Сколько крупных операций имело место с 1940 года, и у Гитлера не возникло необходимости личной встречи с Манштейном, он ограничивался разговорами по телефону и обменом телеграммами. А в этот момент, момент решительного наступления на Севастополь, Гитлер вызвал Манштейна к себе в ставку. Вот какое огромное значение придавал он этому городу.
Выслушав доклад Манштейна, фюрер полностью одобрил его решение, таким образом намерения, касающиеся Севастополя, уже становились не только планами Манштейна, но и решением Гитлера.
Возвратившись из ставки,
Манштейн пишет:
«Было ясно, что наступление на крепость будет еще более трудным, чем в декабре прошлого года. Ведь противник имел полгода времени для того, чтобы усилить свои укрепления, пополнить свои соединения и подвезти морем в крепость материальные резервы».
И далее Манштейн приходит к такому решению:
«Оценивая возможности проведения наступления на этот укрепленный район, командование армии пришло в основном к тем же выводам, что и в прошлом году. Центральный участок фронта для решительного наступления не годился. Оставалось только вести наступление с севера и северо-востока, а также южной части восточного участка. При этом главный удар – по крайней мере, на первом этапе – должен был наноситься с севера… Но ясно было также и то, что от наступления на юге отказаться было нельзя. Во-первых, необходимо было добиться распыления сил противника, атакуя его одновременно с разных сторон».

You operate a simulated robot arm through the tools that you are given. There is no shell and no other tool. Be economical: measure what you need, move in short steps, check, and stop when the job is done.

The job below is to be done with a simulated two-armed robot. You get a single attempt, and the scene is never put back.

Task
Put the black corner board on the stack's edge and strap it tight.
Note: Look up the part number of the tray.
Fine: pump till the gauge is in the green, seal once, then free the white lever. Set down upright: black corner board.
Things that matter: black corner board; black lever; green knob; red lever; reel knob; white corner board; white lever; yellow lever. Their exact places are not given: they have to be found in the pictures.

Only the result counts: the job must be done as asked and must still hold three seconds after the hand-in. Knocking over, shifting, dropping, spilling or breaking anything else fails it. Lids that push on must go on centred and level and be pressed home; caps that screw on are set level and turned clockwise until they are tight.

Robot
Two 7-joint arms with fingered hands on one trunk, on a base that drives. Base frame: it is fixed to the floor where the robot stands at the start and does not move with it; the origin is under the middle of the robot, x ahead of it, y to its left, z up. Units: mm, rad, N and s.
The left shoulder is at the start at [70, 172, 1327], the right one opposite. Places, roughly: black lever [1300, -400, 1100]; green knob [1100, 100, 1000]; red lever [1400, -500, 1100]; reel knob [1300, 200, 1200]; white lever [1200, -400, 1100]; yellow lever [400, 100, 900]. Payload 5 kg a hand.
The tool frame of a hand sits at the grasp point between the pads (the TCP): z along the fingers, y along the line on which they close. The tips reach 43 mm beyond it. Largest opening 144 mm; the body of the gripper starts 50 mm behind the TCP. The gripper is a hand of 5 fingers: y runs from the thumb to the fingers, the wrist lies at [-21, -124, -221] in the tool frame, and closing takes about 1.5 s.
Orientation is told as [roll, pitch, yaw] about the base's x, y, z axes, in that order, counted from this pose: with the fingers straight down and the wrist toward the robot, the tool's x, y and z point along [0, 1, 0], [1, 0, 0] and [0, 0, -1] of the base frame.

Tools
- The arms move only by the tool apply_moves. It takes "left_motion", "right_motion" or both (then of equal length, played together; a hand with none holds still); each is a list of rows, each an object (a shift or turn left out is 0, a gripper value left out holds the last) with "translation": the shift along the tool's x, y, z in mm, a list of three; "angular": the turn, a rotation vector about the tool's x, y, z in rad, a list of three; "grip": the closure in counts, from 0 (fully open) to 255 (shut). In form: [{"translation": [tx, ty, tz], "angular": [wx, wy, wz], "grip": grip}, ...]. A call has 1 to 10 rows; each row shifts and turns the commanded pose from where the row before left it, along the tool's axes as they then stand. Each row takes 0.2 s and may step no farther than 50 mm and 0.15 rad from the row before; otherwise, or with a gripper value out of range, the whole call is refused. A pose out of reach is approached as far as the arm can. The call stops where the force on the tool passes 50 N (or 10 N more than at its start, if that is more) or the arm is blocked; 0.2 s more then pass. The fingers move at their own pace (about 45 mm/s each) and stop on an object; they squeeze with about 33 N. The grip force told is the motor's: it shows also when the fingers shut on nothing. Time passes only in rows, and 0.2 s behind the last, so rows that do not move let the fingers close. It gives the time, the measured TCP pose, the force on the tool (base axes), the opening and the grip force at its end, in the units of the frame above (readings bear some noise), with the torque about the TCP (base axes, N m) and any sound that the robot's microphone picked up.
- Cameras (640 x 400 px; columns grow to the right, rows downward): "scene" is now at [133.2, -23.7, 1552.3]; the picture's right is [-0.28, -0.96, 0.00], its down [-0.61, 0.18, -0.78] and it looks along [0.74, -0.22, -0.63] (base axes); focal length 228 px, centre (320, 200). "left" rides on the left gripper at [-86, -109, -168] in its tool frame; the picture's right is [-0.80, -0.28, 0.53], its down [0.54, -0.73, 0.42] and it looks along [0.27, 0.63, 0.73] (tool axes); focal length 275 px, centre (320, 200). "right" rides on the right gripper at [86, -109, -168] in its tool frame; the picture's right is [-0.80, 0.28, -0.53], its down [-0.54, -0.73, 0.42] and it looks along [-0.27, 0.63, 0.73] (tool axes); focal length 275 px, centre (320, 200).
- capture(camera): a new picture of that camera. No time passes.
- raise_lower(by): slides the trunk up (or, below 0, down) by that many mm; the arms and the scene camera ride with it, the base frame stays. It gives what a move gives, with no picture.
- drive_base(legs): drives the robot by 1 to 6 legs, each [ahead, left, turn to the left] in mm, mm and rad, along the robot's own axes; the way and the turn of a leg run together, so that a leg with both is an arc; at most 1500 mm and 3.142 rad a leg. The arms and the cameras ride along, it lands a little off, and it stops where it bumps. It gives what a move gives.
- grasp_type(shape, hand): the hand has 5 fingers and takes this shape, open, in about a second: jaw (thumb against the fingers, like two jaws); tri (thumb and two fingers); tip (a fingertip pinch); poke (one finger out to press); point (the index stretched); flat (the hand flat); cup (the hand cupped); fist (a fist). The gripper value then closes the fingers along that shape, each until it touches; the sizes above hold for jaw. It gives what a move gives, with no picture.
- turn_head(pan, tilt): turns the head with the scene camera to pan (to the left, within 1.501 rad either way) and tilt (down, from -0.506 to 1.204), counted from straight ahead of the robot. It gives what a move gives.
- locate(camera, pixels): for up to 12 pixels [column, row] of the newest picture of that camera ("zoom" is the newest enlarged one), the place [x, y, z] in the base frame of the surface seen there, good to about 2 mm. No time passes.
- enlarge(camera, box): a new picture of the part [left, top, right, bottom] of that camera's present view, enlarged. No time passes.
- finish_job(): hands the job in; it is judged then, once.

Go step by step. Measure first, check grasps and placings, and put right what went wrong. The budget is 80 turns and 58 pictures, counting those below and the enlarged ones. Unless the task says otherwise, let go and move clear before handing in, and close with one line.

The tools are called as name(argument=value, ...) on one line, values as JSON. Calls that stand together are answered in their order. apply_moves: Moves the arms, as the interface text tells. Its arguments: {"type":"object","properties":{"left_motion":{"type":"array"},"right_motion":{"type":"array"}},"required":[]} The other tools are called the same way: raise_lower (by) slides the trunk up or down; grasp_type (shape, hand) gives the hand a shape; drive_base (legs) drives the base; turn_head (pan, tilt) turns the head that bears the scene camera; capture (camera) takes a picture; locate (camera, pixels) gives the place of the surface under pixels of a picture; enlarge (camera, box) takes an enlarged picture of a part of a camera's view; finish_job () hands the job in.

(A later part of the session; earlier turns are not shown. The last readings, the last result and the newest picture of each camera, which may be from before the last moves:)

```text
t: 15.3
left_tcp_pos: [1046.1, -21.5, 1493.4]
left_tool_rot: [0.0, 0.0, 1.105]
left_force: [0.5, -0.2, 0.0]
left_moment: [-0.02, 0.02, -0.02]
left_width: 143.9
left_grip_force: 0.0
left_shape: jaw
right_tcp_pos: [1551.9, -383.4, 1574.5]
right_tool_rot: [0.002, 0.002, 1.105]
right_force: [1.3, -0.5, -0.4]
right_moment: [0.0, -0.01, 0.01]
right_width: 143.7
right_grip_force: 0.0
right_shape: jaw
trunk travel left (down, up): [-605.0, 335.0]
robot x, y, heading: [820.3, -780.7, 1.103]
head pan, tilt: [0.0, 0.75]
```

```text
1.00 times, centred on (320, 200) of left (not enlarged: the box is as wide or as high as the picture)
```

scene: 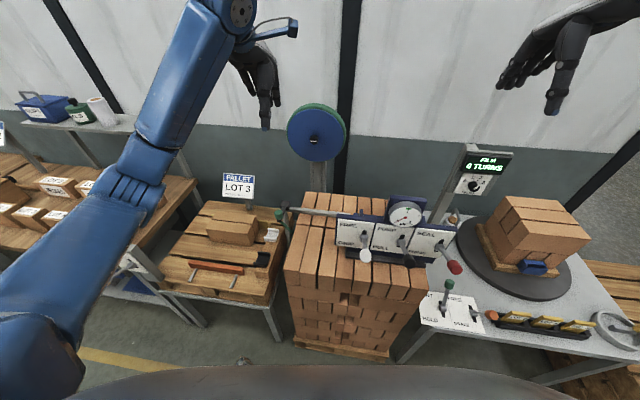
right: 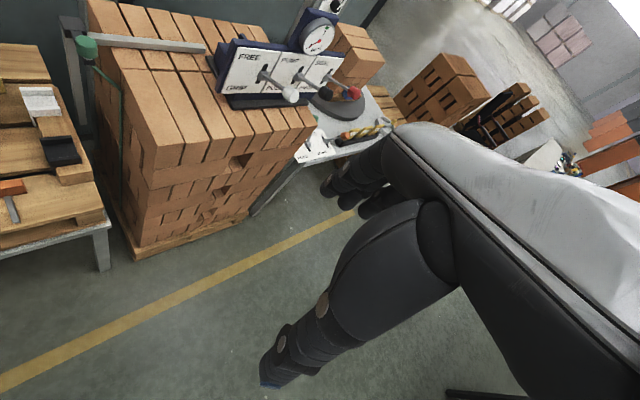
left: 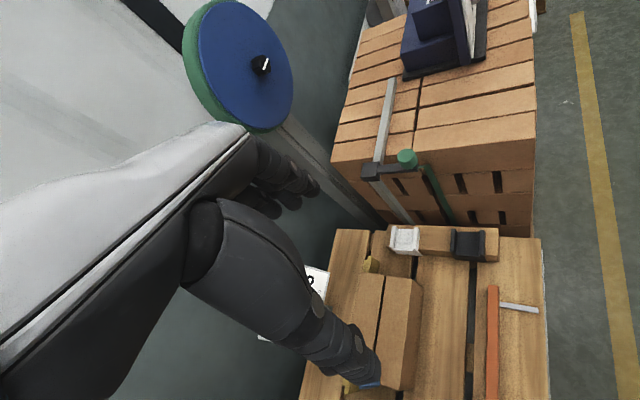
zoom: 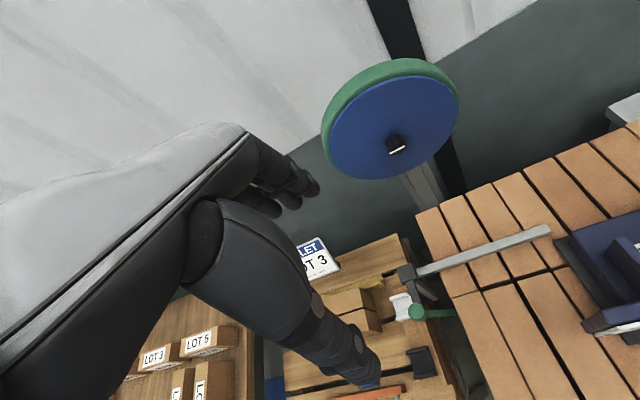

Из этой цитаты мы видим, что генерал Петров в своих предположениях о направлении главного удара и о том, что Манштейн едва ли придумает что-нибудь новое, не ошибся.
Гитлеровцы любили давать экзотические названия своим операциям. И этот решающий штурм Севастополя получил условное наименование «Лов осетра». При всей своей самоуверенности и упоенности только что одержанной победой на Керченском полуострове в глубине души Манштейн, видно, все же сомневался в том, что наступление будет успешным. Это подтверждают следующие его слова:
«Нельзя забывать, что в Севастопольской операции речь шла не только о наступлении на крепость, но и о действиях против армии, численность которой была, по меньшей мере, равна численности наступающих, если в отношении оснащенности она и уступала нам».

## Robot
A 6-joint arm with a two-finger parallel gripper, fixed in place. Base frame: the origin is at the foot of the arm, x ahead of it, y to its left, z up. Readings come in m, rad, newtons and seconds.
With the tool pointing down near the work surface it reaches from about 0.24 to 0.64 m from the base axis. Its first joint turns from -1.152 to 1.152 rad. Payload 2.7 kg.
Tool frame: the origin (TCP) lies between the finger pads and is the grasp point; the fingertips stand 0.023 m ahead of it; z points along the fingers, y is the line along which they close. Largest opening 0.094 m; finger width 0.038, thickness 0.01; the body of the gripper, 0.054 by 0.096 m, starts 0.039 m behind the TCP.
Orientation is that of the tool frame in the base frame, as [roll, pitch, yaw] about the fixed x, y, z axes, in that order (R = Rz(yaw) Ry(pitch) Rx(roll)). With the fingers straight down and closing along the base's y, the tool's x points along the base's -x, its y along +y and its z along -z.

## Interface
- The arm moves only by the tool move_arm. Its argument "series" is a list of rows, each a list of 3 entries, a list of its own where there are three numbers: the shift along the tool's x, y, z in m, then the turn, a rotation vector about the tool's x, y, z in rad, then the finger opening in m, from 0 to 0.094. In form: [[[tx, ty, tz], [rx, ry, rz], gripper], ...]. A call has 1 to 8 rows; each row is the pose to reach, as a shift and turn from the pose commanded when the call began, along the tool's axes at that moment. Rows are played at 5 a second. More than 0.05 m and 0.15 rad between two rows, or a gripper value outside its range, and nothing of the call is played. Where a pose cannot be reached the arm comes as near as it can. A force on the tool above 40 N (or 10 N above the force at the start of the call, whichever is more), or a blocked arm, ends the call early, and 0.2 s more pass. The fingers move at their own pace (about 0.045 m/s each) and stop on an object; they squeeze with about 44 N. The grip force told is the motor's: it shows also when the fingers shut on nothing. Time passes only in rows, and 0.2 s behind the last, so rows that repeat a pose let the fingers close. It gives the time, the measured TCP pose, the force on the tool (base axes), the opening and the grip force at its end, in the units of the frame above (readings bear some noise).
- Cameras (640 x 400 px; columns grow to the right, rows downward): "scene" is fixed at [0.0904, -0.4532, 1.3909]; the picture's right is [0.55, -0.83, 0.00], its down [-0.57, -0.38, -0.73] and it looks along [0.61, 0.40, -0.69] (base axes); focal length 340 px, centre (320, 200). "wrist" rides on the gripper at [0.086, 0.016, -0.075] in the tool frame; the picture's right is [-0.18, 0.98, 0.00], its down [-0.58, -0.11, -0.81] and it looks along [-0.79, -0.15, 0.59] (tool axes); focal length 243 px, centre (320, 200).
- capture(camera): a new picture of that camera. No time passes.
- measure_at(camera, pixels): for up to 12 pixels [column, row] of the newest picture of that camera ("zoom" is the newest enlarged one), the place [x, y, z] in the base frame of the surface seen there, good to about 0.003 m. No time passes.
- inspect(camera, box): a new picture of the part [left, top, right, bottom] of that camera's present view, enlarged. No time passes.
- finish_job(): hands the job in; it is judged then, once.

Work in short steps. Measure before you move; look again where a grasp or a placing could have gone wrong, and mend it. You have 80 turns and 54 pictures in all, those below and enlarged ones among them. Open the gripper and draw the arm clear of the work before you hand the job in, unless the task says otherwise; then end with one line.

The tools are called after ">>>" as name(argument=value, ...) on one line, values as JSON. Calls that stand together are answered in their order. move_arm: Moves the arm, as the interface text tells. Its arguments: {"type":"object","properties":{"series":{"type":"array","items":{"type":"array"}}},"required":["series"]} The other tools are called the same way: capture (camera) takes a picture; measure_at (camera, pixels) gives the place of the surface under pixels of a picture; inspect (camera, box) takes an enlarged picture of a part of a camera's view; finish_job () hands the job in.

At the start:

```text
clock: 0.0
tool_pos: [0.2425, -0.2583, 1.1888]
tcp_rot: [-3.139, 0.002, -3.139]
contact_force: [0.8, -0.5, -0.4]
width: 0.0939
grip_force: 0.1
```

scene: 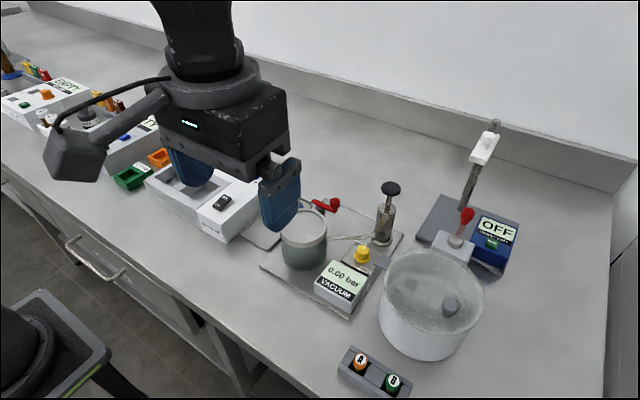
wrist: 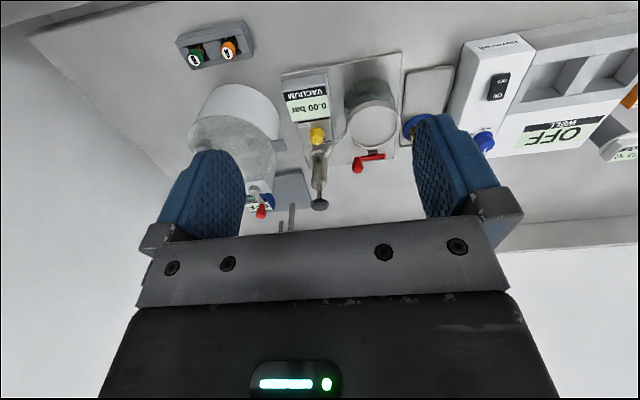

В действительности, как это сейчас хорошо известно, в Севастополе находились все те же дивизии, измотанные в боях, укомплектованные лишь на пятьдесят процентов, но стойкие духом и готовые биться до последнего. Да и сам Манштейн несколькими абзацами ниже проговаривается. Он то говорит, что Приморская армия получает пополнение с Большой земли, то вдруг пишет:
«Пока 11-й армии был придан 8-й авиационный корпус, противник был лишен возможности беспрепятственно осуществлять перевозки по морю».

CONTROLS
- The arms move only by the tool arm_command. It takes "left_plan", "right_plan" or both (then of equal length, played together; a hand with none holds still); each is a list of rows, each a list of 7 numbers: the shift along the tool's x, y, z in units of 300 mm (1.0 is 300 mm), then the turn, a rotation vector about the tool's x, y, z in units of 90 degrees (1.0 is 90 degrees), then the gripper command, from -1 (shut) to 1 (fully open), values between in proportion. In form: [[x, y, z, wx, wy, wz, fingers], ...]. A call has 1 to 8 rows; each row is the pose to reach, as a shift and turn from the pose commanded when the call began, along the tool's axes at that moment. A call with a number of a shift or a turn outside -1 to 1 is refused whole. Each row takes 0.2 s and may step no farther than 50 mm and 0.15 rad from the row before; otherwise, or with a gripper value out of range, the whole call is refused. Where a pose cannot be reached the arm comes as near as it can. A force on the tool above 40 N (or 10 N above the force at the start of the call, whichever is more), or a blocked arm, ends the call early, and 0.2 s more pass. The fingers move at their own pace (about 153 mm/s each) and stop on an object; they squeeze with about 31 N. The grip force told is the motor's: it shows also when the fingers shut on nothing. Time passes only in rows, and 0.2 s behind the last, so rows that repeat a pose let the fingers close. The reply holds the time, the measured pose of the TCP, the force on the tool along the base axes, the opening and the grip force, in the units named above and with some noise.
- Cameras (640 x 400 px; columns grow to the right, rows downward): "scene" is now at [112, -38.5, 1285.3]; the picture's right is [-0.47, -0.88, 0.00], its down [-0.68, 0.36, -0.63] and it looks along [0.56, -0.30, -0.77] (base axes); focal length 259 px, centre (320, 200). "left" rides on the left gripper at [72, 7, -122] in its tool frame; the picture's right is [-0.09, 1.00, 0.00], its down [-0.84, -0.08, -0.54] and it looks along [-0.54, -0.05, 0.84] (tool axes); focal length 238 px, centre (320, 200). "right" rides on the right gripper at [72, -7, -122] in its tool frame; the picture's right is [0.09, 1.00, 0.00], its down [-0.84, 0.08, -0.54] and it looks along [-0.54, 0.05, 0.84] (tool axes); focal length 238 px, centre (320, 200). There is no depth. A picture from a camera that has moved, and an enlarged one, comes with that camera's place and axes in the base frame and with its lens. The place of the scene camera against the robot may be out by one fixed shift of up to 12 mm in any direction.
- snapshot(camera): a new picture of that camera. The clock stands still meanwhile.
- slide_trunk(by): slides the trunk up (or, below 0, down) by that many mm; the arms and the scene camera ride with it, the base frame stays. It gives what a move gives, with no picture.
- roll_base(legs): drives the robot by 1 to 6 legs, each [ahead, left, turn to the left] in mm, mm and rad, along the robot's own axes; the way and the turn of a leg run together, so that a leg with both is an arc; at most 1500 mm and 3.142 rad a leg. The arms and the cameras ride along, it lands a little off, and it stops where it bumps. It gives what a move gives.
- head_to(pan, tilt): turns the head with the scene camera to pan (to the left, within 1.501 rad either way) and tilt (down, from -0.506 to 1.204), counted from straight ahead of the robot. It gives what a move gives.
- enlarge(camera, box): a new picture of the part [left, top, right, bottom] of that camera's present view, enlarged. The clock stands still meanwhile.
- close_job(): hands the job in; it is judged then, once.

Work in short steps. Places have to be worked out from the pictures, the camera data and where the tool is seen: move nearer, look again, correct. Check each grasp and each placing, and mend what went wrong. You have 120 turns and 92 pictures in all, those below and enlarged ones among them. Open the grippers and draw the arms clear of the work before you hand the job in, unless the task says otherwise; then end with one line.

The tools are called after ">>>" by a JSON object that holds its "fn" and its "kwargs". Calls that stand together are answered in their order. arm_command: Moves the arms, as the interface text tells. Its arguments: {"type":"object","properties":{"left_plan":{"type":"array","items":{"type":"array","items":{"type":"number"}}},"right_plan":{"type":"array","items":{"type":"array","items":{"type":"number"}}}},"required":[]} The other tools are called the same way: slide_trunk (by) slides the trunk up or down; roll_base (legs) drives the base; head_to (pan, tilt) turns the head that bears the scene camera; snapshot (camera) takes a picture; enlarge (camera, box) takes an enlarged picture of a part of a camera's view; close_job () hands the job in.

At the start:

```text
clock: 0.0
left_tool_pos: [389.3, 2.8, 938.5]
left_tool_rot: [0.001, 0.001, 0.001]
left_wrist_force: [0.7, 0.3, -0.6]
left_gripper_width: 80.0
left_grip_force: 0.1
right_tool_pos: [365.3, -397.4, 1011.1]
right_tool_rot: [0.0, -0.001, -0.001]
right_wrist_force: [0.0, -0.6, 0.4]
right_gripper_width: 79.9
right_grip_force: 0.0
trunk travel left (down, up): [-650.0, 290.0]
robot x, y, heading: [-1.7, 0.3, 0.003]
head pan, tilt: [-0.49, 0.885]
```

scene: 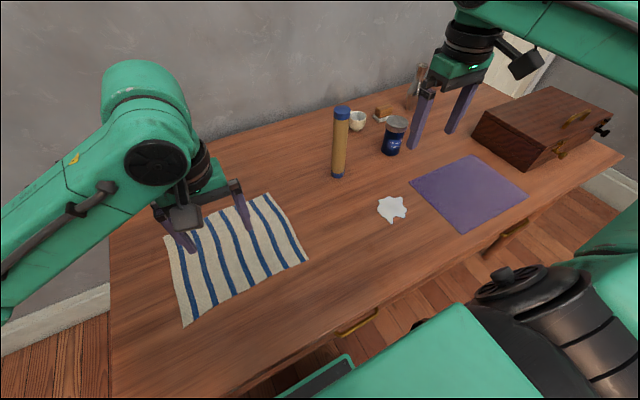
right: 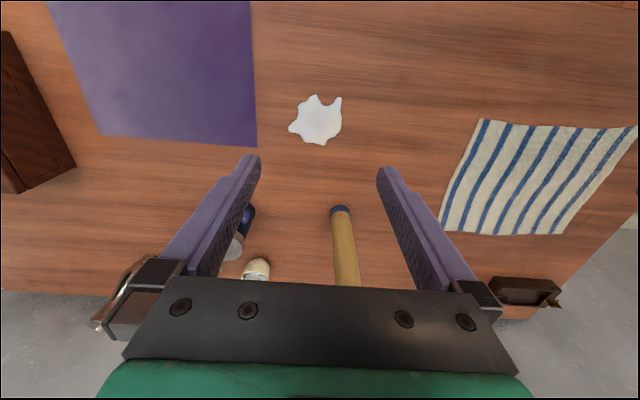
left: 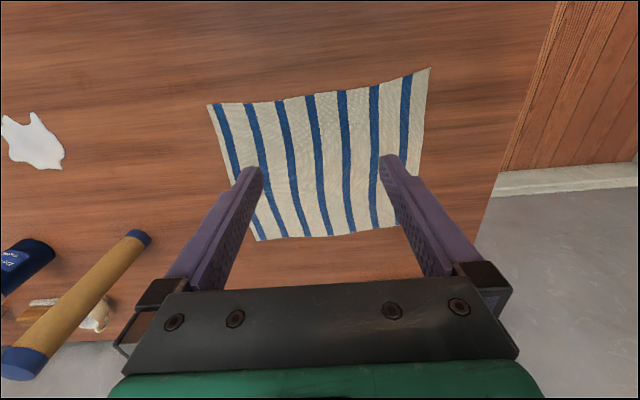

И действительно: имея абсолютное превосходство в воздухе на этом участке, гитлеровцы полностью контролировали море, не давая возможности подвозить в Севастополь войска и снабжение. Прорывались только подводные лодки, грузоподъемность которых, как известно, очень незначительна. Из-за господства авиации противника в севастопольском порту не было и боевых кораблей, что лишало сухопутные войска их артиллерийской поддержки.
Приведу несколько цифр для того, чтобы читатель мог увидеть соотношение сил перед наступлением: танков – у нас 38, у противника 450 (соотношение 1:12); самолетов – у нас 116, у противника 600 (соотношение 1:6); орудия разных калибров – у нас около 600, у противника более 1300. Кроме того, Гитлер прислал Манштейну специальные орудия калибра 600 мм. Сам Манштейн оценивал свои огневые возможности так:
«В целом во второй мировой войне немцы никогда не достигали такого массированного применения артиллерии, как в наступлении на Севастополь».
Эти слова не требуют комментариев.
Манштейн понимал, что это наступление для него – последний шанс. В случае неудачи
он окончательно потеряет авторитет в войсках и у Гитлера. Он сделал все для того, чтобы обеспечить успех штурма.Имея огромные силы, Манштейн действовал теперь наверняка. Для того чтобы расчистить путь своим наступающим дивизиям, он намеревался проломить брешь в обороне наших войск не обычной артиллерийской подготовкой, какая бывает перед атакой, а особой:
«Решено было начать артиллерийскую подготовку за пять дней до начала наступления пехоты бомбовыми ударами и мощными дальними огневыми нападениями по обнаруженным районам сосредоточения резервов противника и по его коммуникациям. Затем артиллерия должна была, ведя методический корректируемый огонь, в течение пяти дней подавить артиллерию противника и обработать огнем оборонительные сооружения, расположенные на передовых рубежах. Тем временем 8-й авиационный корпус имел задачу непрерывно производить налеты на город, порт, тылы и аэродромы».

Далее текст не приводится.